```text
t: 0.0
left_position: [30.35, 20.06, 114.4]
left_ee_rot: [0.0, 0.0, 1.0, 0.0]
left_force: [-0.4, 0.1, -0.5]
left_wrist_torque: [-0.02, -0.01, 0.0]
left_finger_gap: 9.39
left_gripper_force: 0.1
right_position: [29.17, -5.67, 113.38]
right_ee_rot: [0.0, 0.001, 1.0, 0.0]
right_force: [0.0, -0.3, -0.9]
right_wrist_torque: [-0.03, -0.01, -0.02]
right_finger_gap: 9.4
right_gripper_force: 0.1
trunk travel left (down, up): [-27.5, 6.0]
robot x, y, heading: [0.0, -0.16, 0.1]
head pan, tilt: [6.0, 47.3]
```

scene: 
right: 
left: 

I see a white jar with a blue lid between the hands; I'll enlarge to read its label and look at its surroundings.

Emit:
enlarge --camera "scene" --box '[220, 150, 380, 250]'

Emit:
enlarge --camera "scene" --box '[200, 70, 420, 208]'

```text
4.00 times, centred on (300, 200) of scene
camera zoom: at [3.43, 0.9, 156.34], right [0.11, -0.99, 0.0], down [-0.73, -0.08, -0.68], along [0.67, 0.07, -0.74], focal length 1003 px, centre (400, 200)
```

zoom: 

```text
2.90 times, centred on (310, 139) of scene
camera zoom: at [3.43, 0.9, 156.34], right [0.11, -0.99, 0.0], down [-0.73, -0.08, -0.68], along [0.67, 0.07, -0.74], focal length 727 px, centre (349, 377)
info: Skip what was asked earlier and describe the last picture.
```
* * * * * * *
Please return the data above exactly as given. Format the lines as a JSON array of strings and drop empty lines.

Full answer
[
  "```text",
  "t: 0.0",
  "left_position: [30.35, 20.06, 114.4]",
  "left_ee_rot: [0.0, 0.0, 1.0, 0.0]",
  "left_force: [-0.4, 0.1, -0.5]",
  "left_wrist_torque: [-0.02, -0.01, 0.0]",
  "left_finger_gap: 9.39",
  "left_gripper_force: 0.1",
  "right_position: [29.17, -5.67, 113.38]",
  "right_ee_rot: [0.0, 0.001, 1.0, 0.0]",
  "right_force: [0.0, -0.3, -0.9]",
  "right_wrist_torque: [-0.03, -0.01, -0.02]",
  "right_finger_gap: 9.4",
  "right_gripper_force: 0.1",
  "trunk travel left (down, up): [-27.5, 6.0]",
  "robot x, y, heading: [0.0, -0.16, 0.1]",
  "head pan, tilt: [6.0, 47.3]",
  "```",
  "scene: ",
  "right: ",
  "left: ",
  "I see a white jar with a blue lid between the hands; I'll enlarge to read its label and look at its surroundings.",
  "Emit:",
  "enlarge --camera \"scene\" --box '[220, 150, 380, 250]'",
  "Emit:",
  "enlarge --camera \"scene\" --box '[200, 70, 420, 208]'",
  "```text",
  "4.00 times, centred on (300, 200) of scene",
  "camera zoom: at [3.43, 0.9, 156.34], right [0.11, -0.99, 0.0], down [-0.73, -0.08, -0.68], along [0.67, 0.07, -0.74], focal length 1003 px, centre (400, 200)",
  "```",
  "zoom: ",
  "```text",
  "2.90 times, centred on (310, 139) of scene",
  "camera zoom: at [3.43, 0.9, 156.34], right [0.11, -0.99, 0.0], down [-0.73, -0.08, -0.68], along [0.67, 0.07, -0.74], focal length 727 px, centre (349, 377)",
  "info: Skip what was asked earlier and describe the last picture.",
  "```"
]